Last night I found myself in a dimly lit music lounge sipping a gin and tonic while listening to a rock ‘n roll band playing loudly and energetically. I turned to Tara and said, over the wailing guitars and pounding drums, “I’m living the life I always wanted.”
Call it a three-chord revelation.
Many years ago, I saw the movie Singles. It centered around a group of twentysomethings in the Pacific Northwest as they dealt with work, relationships and hobbies. I was the exact same age as the main characters when the film came out, but my life couldn’t have been more different. While they were hanging out in clubs and bars listening to music and navigating the minefields of new and complex relationships and following their dreams (those dreams weren’t even working out in the movie, but there was a certain romanticism in the fact that they were trying their damnedest regardless), I had already settled down into a monotonously routine existence that would slowly and methodically stifle me. I was envious of those characters, even if I couldn’t put my finger on the exact reasons why. Now, with the benefit of hindsight, I can fill in the blanks. I won’t go into a lot of details. Let’s just say I wasn’t being true to the person I really am. Fortunately, one day I woke up and realized that, and did something about it. The ensuing years were often a struggle, but look at the end result. Like I said to Tara, I’m living the life I always wanted. It took longer than it should have, but you know what they say: better late than never.

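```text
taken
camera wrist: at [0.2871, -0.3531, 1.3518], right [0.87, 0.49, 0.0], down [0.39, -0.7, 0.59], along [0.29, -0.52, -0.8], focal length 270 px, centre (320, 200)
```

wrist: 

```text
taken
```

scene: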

That life isn’t just about rock ‘n roll, though music is a very important part of the equation. We went to two concerts this week – a big arena show with The Black Keys at the Portland Rose Garden on Monday, and a smaller, more intimate gig with a couple of local Northwest bands we both like, Campfire OK and The Lonely Forest, at a much smaller venue – the Doug Fir Lounge on East Burnside Street – Wednesday night. Both were awesome in their own way (and I have the ringing ears to prove it). The Black Keys put on an elaborate, energetic show chock full of lasers and strobe lights and played some of the hookiest, most soulful rock music out there these days. The Doug Fir was small and candlelit and intimate, and the bands were an arm’s length from where we sat. Tara and I bonded over music right from the start, and there will be plenty of concerts in our future. We’ve already got The Shins in Bend over Memorial Day weekend and a few days later, The Moondoggies at another small club in Portland. A mix of popular bands and lesser-known local acts. I like that.
But as I said, this life is about more than just seeing bands play live. It’s about being in a loving relationship where both partners are equals, never take each other for granted, and actually have fun together. We’ve both had our share of less-than-perfect failed relationships, and this has given us a strong appreciation for what we’ve got now. It’s a reason why we’ve never had a single argument or cross word, and still make out like a couple of lovestruck teenagers half a dozen times a day. There’s a passion I’ve never experienced before. The relationship is just one more piece of the puzzle, though. There are so many other components. Friends. Family. Traveling. Hiking. Cooking good food. Following your passions (like self-publishing a novel). And through whatever strange confluence of events, the stars or planets have all lined up almost perfectly (jobs are the last missing link, but I’m confident they’ll fall into place, too). Hence, my comment last night. What’s especially great is recognizing those moments while you’re living them, instead of looking back someday and thinking, “things were going pretty well then.”
Funny how revelations can come from the oddest places. Kite strings and intimate music clubs have made me introspective in the past few days. On Saturday, we’re having a yard sale. Can’t wait to see what kind of wisdom I glean from haggling over the price of a 99-cent apple corer.